Als een echte stadsgids leidt Bob mij rond door Amsterdam. Het wordt duidelijk waarom het voor hem lastig is om één plek aan te wijzen die voor hem belangrijk is: overal in de stad heeft hij herinneringen. Veel plekken uit zijn jeugd zien er niet meer hetzelfde uit als vroeger, maar bij de oude militaire kazerne in Kattenburg is dat anders. De oude poort waartegenover Bob woonde, staat er nog en roept nog steeds herinneringen op. “De kazerne herinnert mij aan die tijd in Kattenburg die mij gevormd heeft tot wie ik nu ben”, vertelt hij. 

Waar voor veel mensen het leven achter de muren van de kazerne een raadsel was, had Bob als kind dagelijks een inkijkje in wat er gebeurde aan de andere kant van de hoge muren. Vanaf zijn achtste woonde hij tegenover de kazerne. De Amsterdammer legt uit dat de huizen toen veel dichterbij de muur stonden: “Waar nu de stoep en het fietspad lopen, stond vroeger mijn huis. Ik kon vanaf mijn zolderkamer zo over de muur kijken.” In plaats van gefascineerd te zijn door de matrozen die op het terrein rondliepen, was Bob geïnteresseerd in iets anders: de muziekkorpsen. “Ik kende bijna alle marsen uit mijn hoofd.”

De wijk, en dus ook Bob, had een speciale band met het muziekkorps, wat het volgens Bob typisch Amsterdams maakt. “Mensen stonden tijdens optochten door de wijk klappend langs de weg”, legt hij uit.
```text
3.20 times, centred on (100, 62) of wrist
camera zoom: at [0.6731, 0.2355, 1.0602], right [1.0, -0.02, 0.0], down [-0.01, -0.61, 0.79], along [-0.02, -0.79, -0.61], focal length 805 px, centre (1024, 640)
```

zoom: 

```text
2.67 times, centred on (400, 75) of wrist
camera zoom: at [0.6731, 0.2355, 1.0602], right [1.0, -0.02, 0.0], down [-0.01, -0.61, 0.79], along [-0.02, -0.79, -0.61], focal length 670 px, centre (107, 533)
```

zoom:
Aan de brandende fakkels van het muziekkorps tijdens de Sinterklaasoptochten in de wijk heeft Bob daarnaast nog mooie herinneringen: “Het was alsof je in een sprookje beland was”, zegt de Amsterdammer. “Het muziekkorps op het terrein zien studeren voor de optochten, figuren en marsen, maakte veel indruk op mij”. Enthousiast vertelt hij hoe hij uitkeek naar de repetities van de muziekkapel: “Je kwam uit school vandaan. Dan was het even gauw naar huis en douchen en dan om een uur of twee begon de muziekkapel. (…) Het eerste wat ik deed, was naar boven rennen en hupsakee uit het raam [kijken] boven. En daar zat ik de hele middag te kijken.”

In Bobs leven speelt muziek inmiddels een belangrijke rol. Het vormt volgens hem de basis van een goed en leuk leven. Hij vertelt hoe hij jaren in diverse korpsen heeft gezeten en nog altijd graag naar concoursen gaat om te kijken of zelf mee te doen. Tijdens zijn diensttijd gaf Bob zelfs vrije dagen op om bij concoursen te zijn. “Deze rode draad in mijn leven is bij de kazerne begonnen”, vertelt hij. “Het zien van de muziek in de kazerne heeft sjeu in mijn leven gebracht.”